Obama: Don’t Raise Taxes During Recession

A year ago, President Obama was emphatically against raising taxes during the recession -- even on the rich.

Bruce McQuain and Stephen Hayes remind me that, just a year ago, President Obama was emphatically against raising taxes during the recession — even on the rich.

We have not proposed a tax hike for the wealthy that would take effect in the middle of a recession. Even the proposals that have come out of Congress—which by the way, were different from the proposals I put forward—still wouldn’t kick in until after the recession was over. So he’s absolutely right, the last thing you want to do is to raise taxes in the middle of a recession because that would just suck up—take more demand out of the economy and put businesses further in a hole.

Of course, while the economy is still in the toilet and unemployment is higher than Obama warned it would be if we didn’t pass his stimulus package, the recession is technically over.  But no sane politician would tout that fact.  And there’s a real chance we’re in for a double dip.

Says Hayes:

But inside the White House gates it’s still the “Summer of Recovery.” Treasury Secretary Timothy Geithner told NBC’s David Gregory last month that he does not believe we’re headed toward a double-dip recession. And while he acknowledged that the recovery could take a while, he was quite optimistic. “You are seeing recovery. You’re seeing private investment expand again, job growth starting to come back.” When he was asked specifically about raising taxes on top income earners, as is scheduled to happen on January 1, 2011, Geithner said, “The country can withstand that. The economy can withstand that. I think it’s good policy.”

It was an interesting word choice: “withstand” a tax hike? So the U.S. economy is strong enough to endure the additional constraints the Obama administration wants to place on it in pursuit of its redistributionist goals? This is the triumph of ideology over economics.

The degree to which a couple percentage point increase on high earners would suck up demand from the economy is debatable.  But it’s interesting that Obama seems to have reversed course on this issue since this time last year.

FILED UNDER: Economics and Business, US Politics, , , , , , ,
James Joyner
About James Joyner
James Joyner is Professor and Department Head of Security Studies at Marine Corps University's Command and Staff College. He's a former Army officer and Desert Storm veteran. Views expressed here are his own. Follow James on Twitter @DrJJoyner.

Comments

  1. reid says:

    “Redistributionist goals”? That sounds like a watered-down but just as idiotic and partisan-driven term as “socialist!1!”. Did Reagan or Bush have “redistributionist goals” when they raised taxes? Seems like Hayes is the one with an ideology problem. And out of curiosity, has he ever complained about the deficit?

    Is it really useful to nitpick the Administration’s actions when they’re trying to juggle getting the economy on track and combat the growing deficit? I’d say it’s NOT all that interesting that Obama may raise taxes on the top few percent, given current conditions. Maybe to those that are trying to concoct a “gotcha”…. I’m all for a president that will change course as reality warrants.

  2. john personna says:

    To say “the recession is technically over” is to misunderstand the technical rules, and the current risks.

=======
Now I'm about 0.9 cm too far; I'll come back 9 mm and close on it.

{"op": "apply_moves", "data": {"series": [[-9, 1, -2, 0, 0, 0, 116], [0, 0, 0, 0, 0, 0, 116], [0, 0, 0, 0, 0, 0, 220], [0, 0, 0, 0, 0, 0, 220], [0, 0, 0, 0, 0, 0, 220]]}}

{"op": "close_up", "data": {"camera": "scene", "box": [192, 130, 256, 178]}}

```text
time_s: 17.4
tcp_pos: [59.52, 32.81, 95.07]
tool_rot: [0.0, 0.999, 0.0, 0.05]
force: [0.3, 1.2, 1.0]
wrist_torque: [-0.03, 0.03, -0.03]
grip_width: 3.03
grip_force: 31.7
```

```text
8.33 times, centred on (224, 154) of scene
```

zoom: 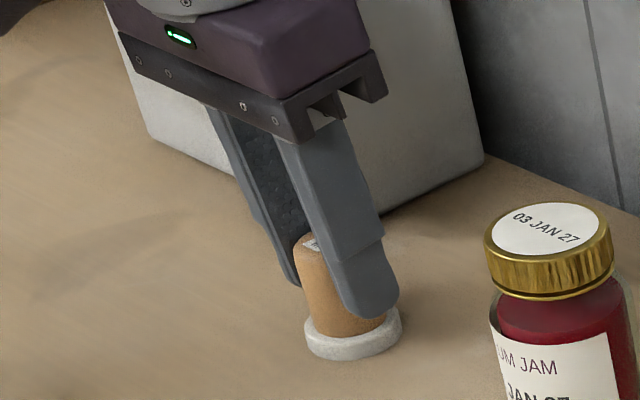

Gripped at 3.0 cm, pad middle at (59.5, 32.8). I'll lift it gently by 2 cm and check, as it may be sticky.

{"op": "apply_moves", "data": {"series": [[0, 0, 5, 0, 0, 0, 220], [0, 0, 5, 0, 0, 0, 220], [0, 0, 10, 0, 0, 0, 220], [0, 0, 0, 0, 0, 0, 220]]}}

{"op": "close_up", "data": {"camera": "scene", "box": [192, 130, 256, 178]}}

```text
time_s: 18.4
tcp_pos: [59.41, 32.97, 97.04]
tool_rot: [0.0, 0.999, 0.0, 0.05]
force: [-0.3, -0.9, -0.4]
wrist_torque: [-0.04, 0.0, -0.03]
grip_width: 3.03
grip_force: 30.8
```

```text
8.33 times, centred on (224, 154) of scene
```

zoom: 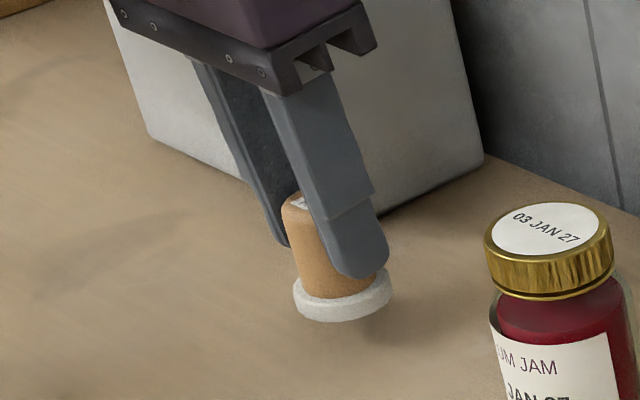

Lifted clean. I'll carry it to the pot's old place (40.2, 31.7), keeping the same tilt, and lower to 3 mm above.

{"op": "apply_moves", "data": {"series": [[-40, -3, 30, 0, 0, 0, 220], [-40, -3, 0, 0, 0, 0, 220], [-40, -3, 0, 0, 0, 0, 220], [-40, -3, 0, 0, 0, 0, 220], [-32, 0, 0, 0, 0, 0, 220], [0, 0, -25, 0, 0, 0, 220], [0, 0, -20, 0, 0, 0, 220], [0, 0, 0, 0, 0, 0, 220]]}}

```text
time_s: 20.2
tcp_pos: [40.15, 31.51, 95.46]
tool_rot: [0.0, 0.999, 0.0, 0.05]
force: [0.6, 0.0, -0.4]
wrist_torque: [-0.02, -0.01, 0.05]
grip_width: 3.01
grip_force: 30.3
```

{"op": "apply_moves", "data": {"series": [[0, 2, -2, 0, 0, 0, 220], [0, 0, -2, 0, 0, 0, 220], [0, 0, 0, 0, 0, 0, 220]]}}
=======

    The current argument (the argument today, actually) amongst economists is whether this is a doiuble-dip or one-long recession. Robert Reich’s “Forget a Double Dip. We’re Still in One Long Big Dipper.” is but one example:

    http://robertreich.org/post/953941192/forget-a-double-dip-were-still-in-one-long-big

    On taxes and recessions though, I’d beware binary thinking. Recessions and taxes can not be just “on” or “off.” Given that some taxes have to be collected all the time, the best we can actually do is turn the dial and adjust the rate of taxation with the health of the economy. Ideally, that dial would be adjusted for counter-cyclical government action. We have higher taxes and lower spending in recoveries and lower taxes and higher spending in recessions.

  3. Drew says:

    I’m with JP on this one. I know people are in revisionist history mode right now: Roemer’s tax multiplier analysis doen’t apply to the rich. But I rub elbows with the rich for a living. And that revisionism is pure BS.

    We should be very, very careful of a tax increase right now. It could put us in a double dip, and that would be a disaster. An avoidable one at that.